#### SOURCE DATA

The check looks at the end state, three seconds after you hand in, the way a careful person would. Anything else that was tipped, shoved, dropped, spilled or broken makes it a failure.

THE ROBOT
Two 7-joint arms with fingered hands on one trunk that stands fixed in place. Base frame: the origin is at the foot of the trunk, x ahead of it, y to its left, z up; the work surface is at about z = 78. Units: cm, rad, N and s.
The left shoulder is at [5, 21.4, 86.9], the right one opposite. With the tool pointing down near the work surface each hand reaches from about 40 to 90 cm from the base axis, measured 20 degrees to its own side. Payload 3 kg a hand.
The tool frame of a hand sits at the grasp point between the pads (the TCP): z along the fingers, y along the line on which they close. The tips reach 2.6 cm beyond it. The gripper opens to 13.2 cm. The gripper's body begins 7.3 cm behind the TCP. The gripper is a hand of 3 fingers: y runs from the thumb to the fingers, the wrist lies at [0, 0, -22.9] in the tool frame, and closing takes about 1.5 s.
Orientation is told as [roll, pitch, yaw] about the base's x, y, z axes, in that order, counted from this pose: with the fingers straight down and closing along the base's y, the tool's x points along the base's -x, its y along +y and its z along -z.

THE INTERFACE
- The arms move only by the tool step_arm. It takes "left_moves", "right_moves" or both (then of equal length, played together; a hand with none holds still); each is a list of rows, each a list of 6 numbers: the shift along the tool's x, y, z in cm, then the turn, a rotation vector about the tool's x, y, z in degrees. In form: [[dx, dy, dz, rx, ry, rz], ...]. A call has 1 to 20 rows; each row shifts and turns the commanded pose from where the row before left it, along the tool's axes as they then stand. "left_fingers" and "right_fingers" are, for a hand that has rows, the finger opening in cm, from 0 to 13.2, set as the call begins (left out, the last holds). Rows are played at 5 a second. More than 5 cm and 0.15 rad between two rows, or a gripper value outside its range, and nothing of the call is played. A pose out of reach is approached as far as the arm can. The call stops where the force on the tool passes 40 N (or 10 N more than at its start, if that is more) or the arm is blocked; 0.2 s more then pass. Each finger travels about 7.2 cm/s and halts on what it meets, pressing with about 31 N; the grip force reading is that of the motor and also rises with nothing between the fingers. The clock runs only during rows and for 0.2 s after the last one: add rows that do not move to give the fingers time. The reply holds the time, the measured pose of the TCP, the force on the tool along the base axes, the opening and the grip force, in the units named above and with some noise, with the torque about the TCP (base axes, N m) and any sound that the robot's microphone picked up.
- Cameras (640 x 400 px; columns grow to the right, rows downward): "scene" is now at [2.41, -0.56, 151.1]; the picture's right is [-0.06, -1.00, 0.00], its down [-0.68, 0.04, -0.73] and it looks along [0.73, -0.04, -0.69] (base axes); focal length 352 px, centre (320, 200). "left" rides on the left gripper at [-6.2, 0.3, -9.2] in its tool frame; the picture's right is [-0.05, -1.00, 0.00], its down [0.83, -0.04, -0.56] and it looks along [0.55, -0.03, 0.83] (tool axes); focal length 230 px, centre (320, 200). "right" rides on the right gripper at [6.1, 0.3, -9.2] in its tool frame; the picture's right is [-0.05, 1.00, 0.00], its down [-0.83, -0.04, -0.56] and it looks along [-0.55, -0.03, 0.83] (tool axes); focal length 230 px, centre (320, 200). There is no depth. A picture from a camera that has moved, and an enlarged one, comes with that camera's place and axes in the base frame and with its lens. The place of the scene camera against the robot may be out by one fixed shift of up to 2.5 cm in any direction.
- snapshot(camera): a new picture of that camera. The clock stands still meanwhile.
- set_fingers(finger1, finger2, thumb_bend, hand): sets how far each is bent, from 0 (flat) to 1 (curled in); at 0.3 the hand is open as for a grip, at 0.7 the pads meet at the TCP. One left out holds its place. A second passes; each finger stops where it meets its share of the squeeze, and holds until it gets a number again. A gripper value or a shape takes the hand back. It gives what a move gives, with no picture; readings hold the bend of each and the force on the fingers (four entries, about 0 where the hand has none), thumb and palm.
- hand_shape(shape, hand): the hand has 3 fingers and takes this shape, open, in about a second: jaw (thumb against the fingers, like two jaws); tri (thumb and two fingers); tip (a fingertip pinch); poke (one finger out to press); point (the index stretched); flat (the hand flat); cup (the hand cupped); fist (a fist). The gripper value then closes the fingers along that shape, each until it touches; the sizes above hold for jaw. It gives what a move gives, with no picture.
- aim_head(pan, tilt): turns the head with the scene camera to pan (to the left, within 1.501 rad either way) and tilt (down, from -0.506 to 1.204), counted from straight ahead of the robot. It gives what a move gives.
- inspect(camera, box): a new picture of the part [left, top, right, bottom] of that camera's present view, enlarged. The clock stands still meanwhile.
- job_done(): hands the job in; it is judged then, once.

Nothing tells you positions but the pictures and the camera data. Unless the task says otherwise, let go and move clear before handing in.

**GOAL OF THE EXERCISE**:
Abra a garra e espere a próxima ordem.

########

**GOAL OF THE EXERCISE**:
Find the word "surface" and list each line it appears in.

**OUTPUT OF THE EXERCISE**:
Two 7-joint arms with fingered hands on one trunk that stands fixed in place. Base frame: the origin is at the foot of the trunk, x ahead of it, y to its left, z up; the work surface is at about z = 78. Units: cm, rad, N and s.
The left shoulder is at [5, 21.4, 86.9], the right one opposite. With the tool pointing down near the work surface each hand reaches from about 40 to 90 cm from the base axis, measured 20 degrees to its own side. Payload 3 kg a hand.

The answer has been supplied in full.